The lambda returns a tuple for each value in the list. Those tuples are then used to inform the sort order. So instead of comparing '234'
with '5'
, the sort algorithm is asked to compare (3, '234')
and (1, '5')
.
Python sorts tuples lexicographically, that is to say, by comparing the first elements of two tuples first, then if those are the same, moving on to compare the second elements, etc. until there are no elements left to compare.
Because the tuple holds both the length and the string itself, for strings of equal length the strings are next sorted on their actual value. This puts longer strings at the end, shorter strings at the front, and within each group of equal length, the strings are sorted by their value.

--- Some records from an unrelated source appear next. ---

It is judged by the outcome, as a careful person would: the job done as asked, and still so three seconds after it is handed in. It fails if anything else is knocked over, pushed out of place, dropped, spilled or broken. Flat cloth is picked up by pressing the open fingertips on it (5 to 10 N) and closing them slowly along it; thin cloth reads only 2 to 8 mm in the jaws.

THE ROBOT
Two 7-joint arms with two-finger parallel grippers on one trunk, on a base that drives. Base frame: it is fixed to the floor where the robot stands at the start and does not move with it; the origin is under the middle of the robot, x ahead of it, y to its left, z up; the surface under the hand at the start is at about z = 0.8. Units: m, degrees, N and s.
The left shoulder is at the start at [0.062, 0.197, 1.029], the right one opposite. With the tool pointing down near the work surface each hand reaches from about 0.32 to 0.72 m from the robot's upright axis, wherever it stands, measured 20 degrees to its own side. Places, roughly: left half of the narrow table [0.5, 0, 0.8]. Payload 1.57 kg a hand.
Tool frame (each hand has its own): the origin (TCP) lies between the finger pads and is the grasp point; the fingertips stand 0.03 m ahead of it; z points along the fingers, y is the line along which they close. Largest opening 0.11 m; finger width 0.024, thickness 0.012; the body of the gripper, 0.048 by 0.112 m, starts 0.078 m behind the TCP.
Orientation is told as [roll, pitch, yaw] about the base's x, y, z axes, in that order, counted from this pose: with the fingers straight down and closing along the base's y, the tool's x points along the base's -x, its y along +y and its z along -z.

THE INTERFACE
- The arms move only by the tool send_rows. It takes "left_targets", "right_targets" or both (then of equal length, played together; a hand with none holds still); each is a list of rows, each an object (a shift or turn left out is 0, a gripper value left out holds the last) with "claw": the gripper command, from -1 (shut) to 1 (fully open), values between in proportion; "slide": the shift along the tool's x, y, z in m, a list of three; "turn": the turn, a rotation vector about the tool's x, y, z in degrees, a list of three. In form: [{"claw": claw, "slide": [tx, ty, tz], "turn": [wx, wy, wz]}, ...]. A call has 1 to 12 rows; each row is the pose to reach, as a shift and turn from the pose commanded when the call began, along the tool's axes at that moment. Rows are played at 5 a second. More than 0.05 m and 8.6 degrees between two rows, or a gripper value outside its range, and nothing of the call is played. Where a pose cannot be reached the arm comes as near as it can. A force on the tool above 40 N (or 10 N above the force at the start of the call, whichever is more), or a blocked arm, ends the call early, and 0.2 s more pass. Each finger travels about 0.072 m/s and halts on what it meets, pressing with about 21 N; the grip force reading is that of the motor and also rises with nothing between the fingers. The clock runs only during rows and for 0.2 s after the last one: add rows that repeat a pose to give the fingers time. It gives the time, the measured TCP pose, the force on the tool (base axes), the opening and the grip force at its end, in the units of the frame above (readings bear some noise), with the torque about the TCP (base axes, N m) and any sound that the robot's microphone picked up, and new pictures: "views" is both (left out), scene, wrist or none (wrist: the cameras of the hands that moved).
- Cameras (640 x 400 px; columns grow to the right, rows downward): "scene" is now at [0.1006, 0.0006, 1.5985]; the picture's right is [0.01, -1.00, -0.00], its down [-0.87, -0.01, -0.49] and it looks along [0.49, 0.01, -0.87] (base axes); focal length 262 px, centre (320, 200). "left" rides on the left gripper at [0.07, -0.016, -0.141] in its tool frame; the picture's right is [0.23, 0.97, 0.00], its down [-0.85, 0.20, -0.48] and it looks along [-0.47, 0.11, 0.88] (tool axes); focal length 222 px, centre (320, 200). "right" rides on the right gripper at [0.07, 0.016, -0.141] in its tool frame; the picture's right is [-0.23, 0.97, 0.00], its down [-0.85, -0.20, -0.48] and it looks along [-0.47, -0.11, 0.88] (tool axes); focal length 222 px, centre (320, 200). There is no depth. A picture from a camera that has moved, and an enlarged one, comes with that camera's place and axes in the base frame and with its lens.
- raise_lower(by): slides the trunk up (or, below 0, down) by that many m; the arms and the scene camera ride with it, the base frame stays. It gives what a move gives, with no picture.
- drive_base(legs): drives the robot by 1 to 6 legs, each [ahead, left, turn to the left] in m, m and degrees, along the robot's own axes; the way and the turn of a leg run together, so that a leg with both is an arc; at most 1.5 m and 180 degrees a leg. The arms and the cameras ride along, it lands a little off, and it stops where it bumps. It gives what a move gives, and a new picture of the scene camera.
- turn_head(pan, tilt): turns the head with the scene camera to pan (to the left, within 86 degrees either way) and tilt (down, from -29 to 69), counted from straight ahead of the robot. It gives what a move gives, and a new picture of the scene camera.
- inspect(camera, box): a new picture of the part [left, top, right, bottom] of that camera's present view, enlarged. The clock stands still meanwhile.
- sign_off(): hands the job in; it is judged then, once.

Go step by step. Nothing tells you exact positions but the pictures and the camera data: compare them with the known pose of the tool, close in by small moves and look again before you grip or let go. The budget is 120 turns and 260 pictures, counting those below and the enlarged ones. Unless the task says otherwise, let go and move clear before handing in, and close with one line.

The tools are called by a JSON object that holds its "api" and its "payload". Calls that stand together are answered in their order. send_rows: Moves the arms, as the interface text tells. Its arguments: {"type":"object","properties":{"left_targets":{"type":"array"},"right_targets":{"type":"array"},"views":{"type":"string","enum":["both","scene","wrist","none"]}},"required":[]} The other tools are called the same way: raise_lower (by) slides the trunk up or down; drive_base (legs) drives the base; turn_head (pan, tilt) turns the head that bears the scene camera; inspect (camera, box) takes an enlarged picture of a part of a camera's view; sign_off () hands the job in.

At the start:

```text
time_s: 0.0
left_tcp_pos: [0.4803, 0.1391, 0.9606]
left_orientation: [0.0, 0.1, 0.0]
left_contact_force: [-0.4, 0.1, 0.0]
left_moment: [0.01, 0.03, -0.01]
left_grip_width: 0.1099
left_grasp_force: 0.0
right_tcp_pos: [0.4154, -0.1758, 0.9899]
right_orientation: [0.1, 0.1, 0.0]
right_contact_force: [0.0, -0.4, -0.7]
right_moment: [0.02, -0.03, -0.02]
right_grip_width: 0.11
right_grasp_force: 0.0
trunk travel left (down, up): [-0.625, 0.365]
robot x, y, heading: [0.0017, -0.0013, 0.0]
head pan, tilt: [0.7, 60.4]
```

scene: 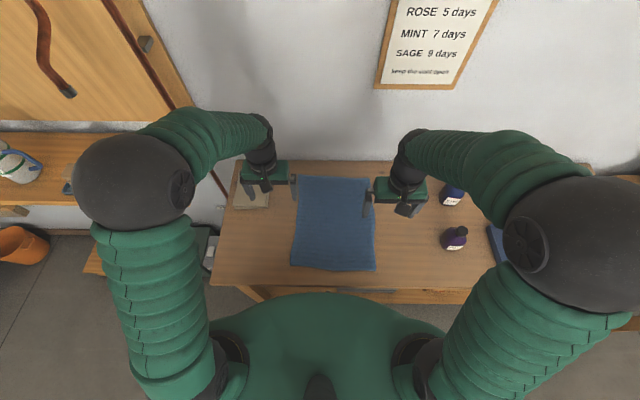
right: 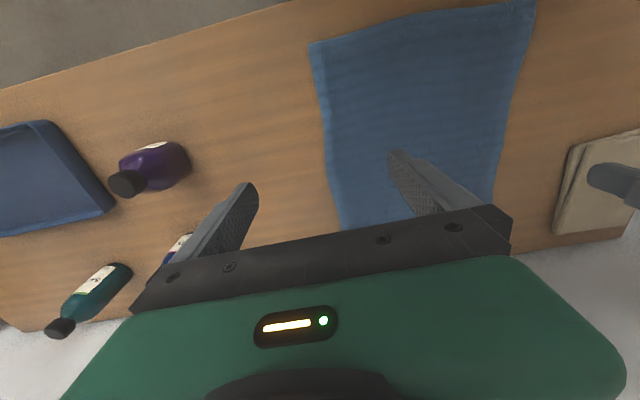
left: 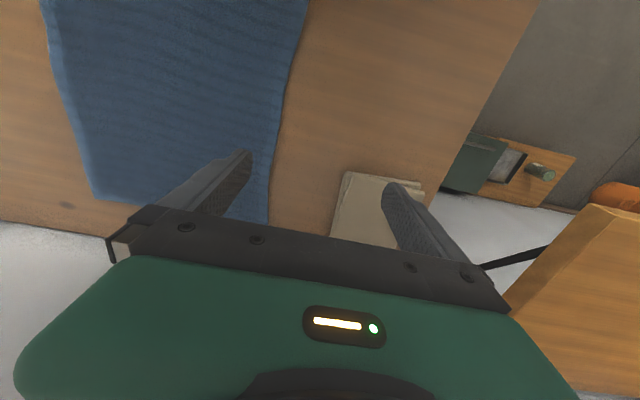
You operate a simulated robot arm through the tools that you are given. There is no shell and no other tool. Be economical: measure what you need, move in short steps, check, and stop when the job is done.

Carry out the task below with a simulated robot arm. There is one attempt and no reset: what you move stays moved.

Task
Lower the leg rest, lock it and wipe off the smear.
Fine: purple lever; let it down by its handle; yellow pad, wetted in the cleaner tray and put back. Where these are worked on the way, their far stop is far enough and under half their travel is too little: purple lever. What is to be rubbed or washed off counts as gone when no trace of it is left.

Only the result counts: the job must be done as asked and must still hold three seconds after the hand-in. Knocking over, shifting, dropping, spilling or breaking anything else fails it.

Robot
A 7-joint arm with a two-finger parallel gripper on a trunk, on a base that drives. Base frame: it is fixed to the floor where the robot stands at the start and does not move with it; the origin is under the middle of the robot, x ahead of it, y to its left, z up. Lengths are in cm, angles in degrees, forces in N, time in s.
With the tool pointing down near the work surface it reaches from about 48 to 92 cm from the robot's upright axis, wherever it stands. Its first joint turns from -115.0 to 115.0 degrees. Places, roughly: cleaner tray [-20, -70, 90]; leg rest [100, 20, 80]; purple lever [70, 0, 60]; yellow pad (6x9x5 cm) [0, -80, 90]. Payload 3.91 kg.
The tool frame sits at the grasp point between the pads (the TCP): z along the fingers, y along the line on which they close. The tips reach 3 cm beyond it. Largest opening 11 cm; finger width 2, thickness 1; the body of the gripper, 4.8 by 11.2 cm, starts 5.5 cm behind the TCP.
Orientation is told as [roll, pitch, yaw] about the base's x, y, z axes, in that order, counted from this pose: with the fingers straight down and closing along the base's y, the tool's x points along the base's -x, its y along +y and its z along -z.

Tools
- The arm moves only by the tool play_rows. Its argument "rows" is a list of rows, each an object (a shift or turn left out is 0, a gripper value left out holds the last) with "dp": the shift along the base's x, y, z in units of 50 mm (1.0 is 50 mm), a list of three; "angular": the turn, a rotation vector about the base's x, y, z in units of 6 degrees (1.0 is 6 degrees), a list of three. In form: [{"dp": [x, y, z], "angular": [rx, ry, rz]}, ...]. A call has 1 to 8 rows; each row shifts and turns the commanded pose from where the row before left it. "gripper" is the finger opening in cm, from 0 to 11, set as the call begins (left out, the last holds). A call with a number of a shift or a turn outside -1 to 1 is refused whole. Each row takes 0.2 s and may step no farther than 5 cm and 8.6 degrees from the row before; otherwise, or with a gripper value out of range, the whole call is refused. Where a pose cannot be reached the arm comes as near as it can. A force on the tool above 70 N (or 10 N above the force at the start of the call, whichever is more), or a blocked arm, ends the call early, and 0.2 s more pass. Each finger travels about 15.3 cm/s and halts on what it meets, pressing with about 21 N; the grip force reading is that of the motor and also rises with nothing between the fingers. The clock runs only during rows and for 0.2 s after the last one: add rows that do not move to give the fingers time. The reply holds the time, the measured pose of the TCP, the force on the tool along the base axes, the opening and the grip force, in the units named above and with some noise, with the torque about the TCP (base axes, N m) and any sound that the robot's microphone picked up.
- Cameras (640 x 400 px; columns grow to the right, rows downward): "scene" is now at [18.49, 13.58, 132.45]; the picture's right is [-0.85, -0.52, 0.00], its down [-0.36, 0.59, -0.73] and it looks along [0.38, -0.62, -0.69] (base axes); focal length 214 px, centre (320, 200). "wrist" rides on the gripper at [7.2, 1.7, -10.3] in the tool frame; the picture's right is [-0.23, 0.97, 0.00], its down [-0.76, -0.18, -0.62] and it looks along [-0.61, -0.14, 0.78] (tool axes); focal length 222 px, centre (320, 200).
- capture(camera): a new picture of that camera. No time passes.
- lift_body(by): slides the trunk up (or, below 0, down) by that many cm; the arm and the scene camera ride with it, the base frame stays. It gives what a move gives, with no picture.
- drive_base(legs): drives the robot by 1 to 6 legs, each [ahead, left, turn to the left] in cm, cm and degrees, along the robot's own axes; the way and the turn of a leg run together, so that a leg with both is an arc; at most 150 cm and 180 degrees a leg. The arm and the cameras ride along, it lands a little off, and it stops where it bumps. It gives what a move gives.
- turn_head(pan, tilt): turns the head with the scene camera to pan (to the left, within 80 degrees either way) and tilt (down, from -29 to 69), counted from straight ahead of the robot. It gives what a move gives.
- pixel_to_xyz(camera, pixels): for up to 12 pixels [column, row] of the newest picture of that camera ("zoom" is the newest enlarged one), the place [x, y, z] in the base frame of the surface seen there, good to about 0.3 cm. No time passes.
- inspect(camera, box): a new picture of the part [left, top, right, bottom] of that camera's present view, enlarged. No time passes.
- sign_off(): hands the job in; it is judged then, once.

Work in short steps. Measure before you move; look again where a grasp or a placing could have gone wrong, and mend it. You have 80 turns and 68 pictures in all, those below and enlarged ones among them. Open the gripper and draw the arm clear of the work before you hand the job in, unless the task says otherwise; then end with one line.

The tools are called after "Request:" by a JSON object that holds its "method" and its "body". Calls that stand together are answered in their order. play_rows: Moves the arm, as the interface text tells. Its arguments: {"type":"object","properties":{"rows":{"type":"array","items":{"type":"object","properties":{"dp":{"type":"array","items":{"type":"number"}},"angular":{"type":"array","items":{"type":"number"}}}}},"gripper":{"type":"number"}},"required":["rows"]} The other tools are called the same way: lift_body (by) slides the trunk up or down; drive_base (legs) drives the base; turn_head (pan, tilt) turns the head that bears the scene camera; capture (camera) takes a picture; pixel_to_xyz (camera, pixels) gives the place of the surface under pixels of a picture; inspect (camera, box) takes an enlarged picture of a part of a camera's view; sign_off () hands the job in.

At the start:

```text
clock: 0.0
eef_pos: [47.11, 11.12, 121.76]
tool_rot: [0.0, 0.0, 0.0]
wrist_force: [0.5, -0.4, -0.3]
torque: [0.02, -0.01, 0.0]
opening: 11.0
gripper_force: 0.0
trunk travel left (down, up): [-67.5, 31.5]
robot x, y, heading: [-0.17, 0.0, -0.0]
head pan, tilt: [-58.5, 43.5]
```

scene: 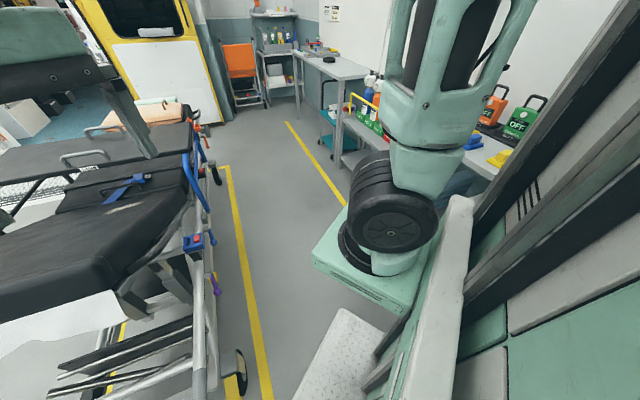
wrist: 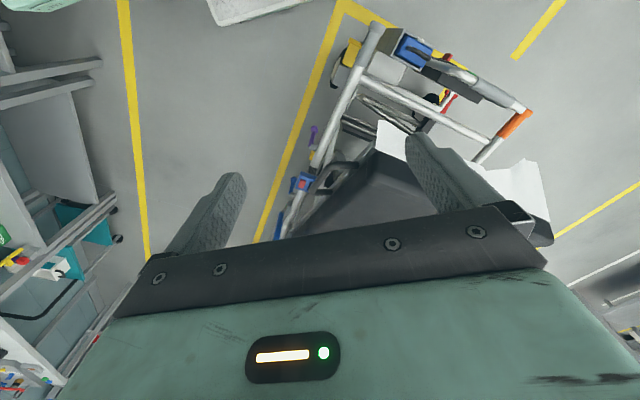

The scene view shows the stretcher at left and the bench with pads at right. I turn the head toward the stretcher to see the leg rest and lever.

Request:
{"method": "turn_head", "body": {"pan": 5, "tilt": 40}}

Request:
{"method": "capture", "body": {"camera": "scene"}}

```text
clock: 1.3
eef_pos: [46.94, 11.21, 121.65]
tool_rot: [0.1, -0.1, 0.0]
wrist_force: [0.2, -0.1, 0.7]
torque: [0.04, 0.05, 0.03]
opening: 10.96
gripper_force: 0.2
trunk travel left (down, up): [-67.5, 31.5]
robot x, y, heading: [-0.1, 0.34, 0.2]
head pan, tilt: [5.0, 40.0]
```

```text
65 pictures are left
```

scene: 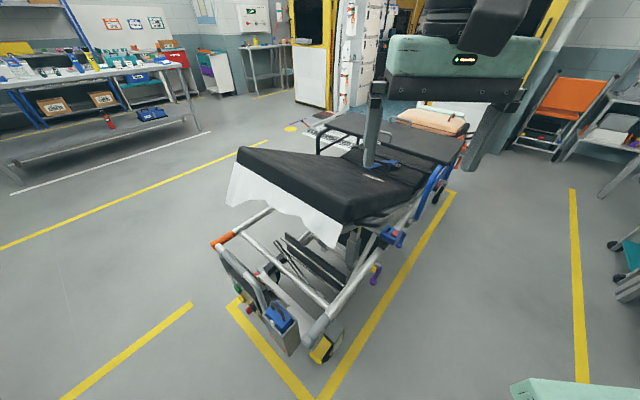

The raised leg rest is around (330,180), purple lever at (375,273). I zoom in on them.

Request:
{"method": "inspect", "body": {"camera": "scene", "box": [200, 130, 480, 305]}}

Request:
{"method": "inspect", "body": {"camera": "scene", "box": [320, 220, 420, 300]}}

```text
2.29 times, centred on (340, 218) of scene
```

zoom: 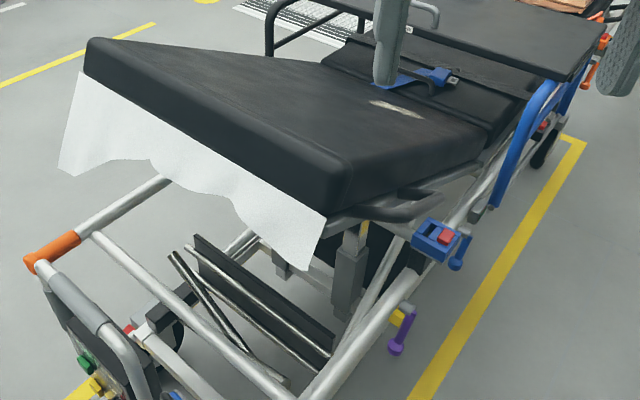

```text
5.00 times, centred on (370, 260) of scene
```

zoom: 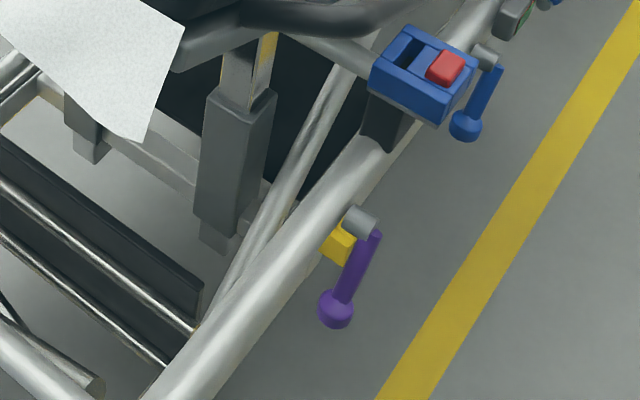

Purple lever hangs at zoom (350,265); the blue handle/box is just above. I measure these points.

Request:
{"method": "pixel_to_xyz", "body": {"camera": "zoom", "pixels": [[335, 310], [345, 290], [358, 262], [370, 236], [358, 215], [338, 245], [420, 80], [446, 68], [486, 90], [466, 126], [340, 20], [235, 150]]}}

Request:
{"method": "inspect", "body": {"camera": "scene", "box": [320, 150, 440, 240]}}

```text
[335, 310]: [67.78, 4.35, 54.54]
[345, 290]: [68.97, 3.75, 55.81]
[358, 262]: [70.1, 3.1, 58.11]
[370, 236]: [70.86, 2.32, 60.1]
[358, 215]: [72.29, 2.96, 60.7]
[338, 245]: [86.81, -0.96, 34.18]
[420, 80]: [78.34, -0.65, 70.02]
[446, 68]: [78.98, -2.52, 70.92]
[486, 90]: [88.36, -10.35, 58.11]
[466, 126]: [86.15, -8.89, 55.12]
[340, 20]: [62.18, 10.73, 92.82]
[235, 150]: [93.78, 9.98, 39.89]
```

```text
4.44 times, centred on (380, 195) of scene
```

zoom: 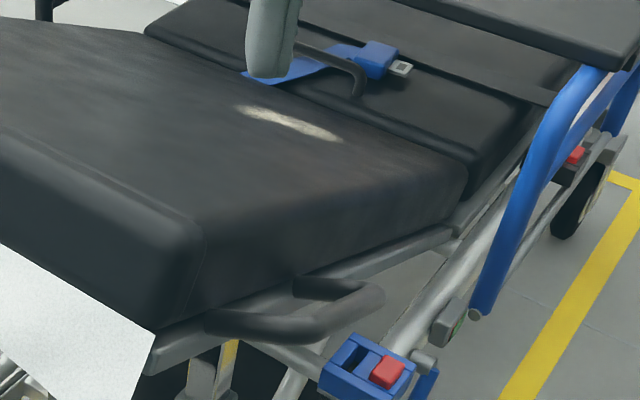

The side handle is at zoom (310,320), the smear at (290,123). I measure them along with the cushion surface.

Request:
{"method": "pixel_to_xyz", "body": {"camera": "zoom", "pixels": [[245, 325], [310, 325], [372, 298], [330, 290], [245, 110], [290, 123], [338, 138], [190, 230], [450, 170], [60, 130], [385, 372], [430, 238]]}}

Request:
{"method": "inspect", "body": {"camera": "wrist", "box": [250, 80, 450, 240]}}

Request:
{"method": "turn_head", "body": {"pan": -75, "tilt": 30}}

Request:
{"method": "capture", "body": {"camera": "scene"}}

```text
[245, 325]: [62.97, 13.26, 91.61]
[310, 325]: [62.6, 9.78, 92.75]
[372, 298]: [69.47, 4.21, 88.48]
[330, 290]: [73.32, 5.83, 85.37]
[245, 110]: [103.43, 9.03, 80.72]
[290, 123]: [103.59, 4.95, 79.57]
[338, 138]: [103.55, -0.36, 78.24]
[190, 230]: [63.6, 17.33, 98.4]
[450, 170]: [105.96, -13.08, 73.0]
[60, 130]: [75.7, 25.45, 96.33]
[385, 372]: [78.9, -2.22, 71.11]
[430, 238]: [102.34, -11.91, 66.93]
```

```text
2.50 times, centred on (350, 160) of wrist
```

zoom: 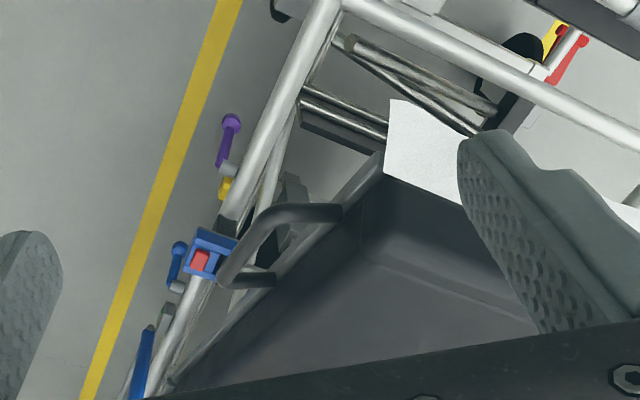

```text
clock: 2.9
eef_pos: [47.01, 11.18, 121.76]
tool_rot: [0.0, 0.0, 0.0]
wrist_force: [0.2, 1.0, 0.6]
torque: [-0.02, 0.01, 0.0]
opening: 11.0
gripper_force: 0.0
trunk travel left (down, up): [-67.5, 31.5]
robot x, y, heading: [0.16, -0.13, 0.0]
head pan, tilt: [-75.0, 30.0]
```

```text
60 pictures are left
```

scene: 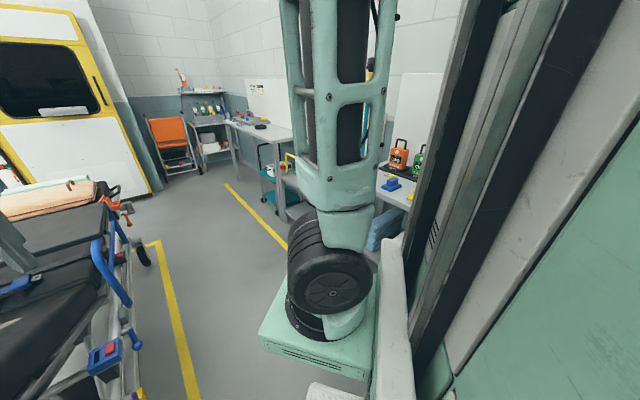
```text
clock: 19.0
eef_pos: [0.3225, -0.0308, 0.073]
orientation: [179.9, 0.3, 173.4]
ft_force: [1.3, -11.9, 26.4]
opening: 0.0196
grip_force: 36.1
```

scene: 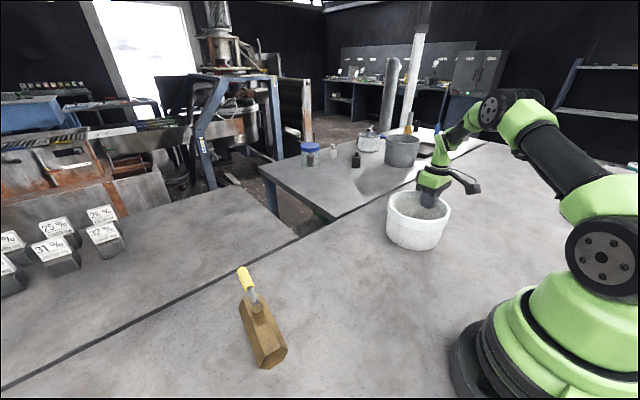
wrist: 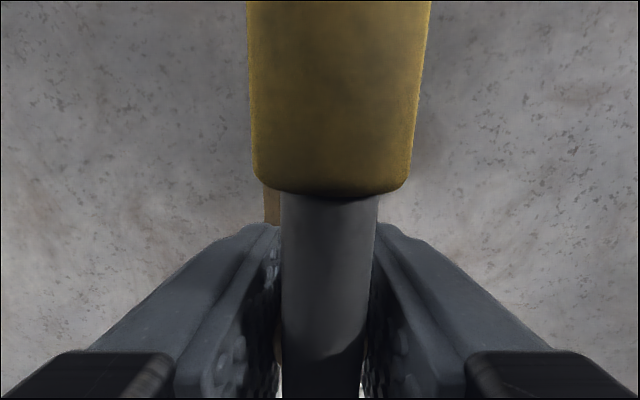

Looking at your input example again, for '234'
and '5'
, the resulting tuples (3, '234')
and (1, '5')
have unequal first elements so (1, '5')
is sorted before (3, '234')
. But for '5'
and '2'
, the resulting tuples are (1, '5')
and (1, '2')
(both are 1 character long), and the first elements of these tuples are equal. So they are sorted on the second element instead, putting '2'
before '5'
.
Without such tie breakers (so the keys being equal), Python leaves the relative order intact. For your first example, the sort key is merely len(x)
, and since '5'
and '2'
have the same length and there is nothing else to compare them by, Python puts them into the output in the same relative order, '5'
before '2'
.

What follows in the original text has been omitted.